# [Text excerpt]

Se equivoca quien elogia la sociedad de bienestar, precisamente porque pone el sello de calidad de vida a puras necesidades para cumplir las funciones de la existencia del empleado. Ciertamente, incluso los bienes que antaño se consideraban artículos de lujo, como el salmón, han entrado en la cesta del trabajador común. ¿Y qué nos dice eso? De hecho sólo que el avance de la productividad del trabajo ha sido tan enorme que un kilogramo de salmón se produce en cada vez menos minutos de salario, por lo cual la industria pesquera puede marcar precios rentables en ese segmento de productos, beneficiándose incluso de ingresos proletarios. Hay una sola cosa que el crecimiento de la productividad en esa sociedad no proporciona: la disminución de horas laborales para la producción de cada vez más y nuevos productos, con un mismo o mejor nivel de abastecimiento, no conducen a un incremento de horas libres para el trabajador. Todavía, el trabajador moderno tiene que rendir aproximadamente 40 horas semanales por un salario que para muchos ni alcanza para lo necesario, desafiando sus capacidades organizativas. Las ventajas de la productividad crecida se encuentran unilateralmente en el bando patronal, no trabajador. Crecimiento capitalista y prosperidad para todos, por tanto, no se han de confundir.
De todas maneras, los aduladores del mejor mundo de todos no quieren saber nada de ello. Con la figura ficticia del rey en cada cliente, llevan a otro nivel la leyenda de la “sociedad de bienestar”. La gente no sólo debe verse bien atendida con la diversidad de productos del capital, sino que esa metáfora dominante incluso presenta el cliente como amo de la producción que define su contenido y dirección: el qué, cómo y cuánto se produce. Sirviéndose de teorías económicas, el acto de compra se interpreta como un acto de votación en el que los clientes mediante sus billetes señalan y encauzan productos y servicios que desean consumir en el futuro.

# [What you should do]
Repeat the span of the text excerpt whose first words are "De todas maneras, los" and whose last words are "en el futuro.".

# [Material]
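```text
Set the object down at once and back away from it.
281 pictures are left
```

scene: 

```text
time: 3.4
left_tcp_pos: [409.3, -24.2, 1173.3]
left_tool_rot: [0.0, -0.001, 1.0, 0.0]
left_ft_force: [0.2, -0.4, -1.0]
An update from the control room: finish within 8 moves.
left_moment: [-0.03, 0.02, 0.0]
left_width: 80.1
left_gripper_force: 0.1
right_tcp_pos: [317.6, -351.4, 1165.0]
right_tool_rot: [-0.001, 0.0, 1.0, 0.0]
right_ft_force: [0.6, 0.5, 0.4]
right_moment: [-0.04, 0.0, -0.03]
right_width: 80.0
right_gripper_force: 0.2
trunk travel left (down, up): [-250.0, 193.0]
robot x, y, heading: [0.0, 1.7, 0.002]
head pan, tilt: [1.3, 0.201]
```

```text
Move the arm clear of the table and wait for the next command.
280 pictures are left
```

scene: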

# [Response to this exercise]
De todas maneras, los aduladores del mejor mundo de todos no quieren saber nada de ello. Con la figura ficticia del rey en cada cliente, llevan a otro nivel la leyenda de la “sociedad de bienestar”. La gente no sólo debe verse bien atendida con la diversidad de productos del capital, sino que esa metáfora dominante incluso presenta el cliente como amo de la producción que define su contenido y dirección: el qué, cómo y cuánto se produce. Sirviéndose de teorías económicas, el acto de compra se interpreta como un acto de votación en el que los clientes mediante sus billetes señalan y encauzan productos y servicios que desean consumir en el futuro.